Cruises — like trading — can be a lot of fun. But sometimes there are rough waters ahead and the fun stops. People can get seasick, and traders sometimes lose money.
The market has not been particularly smooth as of late, and neither has the cruise line business. Both seemed to be treading water as of late, and it might not be long before one or both of them sink. However, this trade idea might make you feel better.
Carnival Corp. (CCL – $32.44): Long Puts
The trade: Buy the August 32 puts for 90 cents or less.
The strategy: The long put is an option that benefits from the stock trading lower. The trade profits if the stock falls and the put premium increases to an amount more than was paid. Maximum profit is almost unlimited only because the stock can only fall to $0 (which is highly unlikely), and the maximum loss is 90 cents if CCL finishes at or above $32 at August expiration. Breakeven is $31.10 at expiration based on a cost of 90 cents.

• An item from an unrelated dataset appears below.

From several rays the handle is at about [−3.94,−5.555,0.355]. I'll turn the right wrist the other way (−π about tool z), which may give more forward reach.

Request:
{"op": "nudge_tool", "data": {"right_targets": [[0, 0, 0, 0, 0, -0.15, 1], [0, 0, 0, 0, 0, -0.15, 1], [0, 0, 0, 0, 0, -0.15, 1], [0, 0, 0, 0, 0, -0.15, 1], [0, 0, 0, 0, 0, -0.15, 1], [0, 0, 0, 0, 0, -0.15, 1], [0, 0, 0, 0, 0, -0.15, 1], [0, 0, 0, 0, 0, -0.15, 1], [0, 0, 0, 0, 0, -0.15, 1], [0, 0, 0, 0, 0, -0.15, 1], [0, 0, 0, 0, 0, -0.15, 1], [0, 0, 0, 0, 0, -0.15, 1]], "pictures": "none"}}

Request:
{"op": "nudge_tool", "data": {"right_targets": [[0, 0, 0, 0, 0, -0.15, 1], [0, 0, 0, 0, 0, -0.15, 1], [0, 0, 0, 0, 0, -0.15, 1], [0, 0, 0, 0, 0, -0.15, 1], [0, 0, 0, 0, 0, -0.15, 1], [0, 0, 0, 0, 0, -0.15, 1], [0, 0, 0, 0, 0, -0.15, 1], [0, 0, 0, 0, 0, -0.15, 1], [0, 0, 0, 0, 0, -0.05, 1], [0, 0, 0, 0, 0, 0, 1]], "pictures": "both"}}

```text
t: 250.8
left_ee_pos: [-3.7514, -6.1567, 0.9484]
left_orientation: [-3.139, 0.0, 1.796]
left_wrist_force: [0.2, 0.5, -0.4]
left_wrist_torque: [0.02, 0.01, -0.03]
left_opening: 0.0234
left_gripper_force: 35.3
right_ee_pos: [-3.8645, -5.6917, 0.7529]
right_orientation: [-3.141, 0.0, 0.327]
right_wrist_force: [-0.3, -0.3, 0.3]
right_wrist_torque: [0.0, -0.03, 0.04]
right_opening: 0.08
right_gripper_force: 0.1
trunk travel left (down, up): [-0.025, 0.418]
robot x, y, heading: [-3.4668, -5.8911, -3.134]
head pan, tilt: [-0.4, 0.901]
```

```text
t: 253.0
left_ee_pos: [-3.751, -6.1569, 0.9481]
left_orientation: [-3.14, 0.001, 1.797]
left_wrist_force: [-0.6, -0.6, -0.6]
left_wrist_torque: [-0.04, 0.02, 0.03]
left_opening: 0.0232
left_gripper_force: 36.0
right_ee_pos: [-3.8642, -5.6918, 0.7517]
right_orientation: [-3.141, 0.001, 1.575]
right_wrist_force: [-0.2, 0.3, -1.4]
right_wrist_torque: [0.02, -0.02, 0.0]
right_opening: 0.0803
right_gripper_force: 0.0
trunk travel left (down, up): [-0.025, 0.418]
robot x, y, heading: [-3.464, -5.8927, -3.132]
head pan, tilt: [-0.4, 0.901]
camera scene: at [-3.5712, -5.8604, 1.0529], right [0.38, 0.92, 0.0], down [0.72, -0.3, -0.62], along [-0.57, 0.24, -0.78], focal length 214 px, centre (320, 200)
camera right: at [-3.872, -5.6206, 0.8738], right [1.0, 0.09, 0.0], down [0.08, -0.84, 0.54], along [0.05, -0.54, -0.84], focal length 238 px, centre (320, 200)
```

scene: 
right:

The rationale: Carnival Corp. (NYSE:CCL) controls about half of the cruise industry. Even though the travel industry as a whole has been gaining a little steam, cruise lines have not excelled. The question is: Will the economy be getting better anytime soon? Plus, CCL still is dealing with lawsuits and a tarnished image from the Costa Concordia accident earlier this year.
Technically, the stock is in the middle of a downtrend that started in the middle of June. After trading below its 200-day simple moving average last week, the stock closed basically right at it on Friday. Friday was the first positive day for the stock in the past 11 sessions. A bearish sign for the stock would be if it can trade below Friday’s low, which was $32.22. The next area of support is around $31.
This is a great bearish candlestick formation that has been set. All this trade idea needs now is for the stock to sink!
As of this writing, John Kmiecik did not hold a position in any of the aforementioned securities.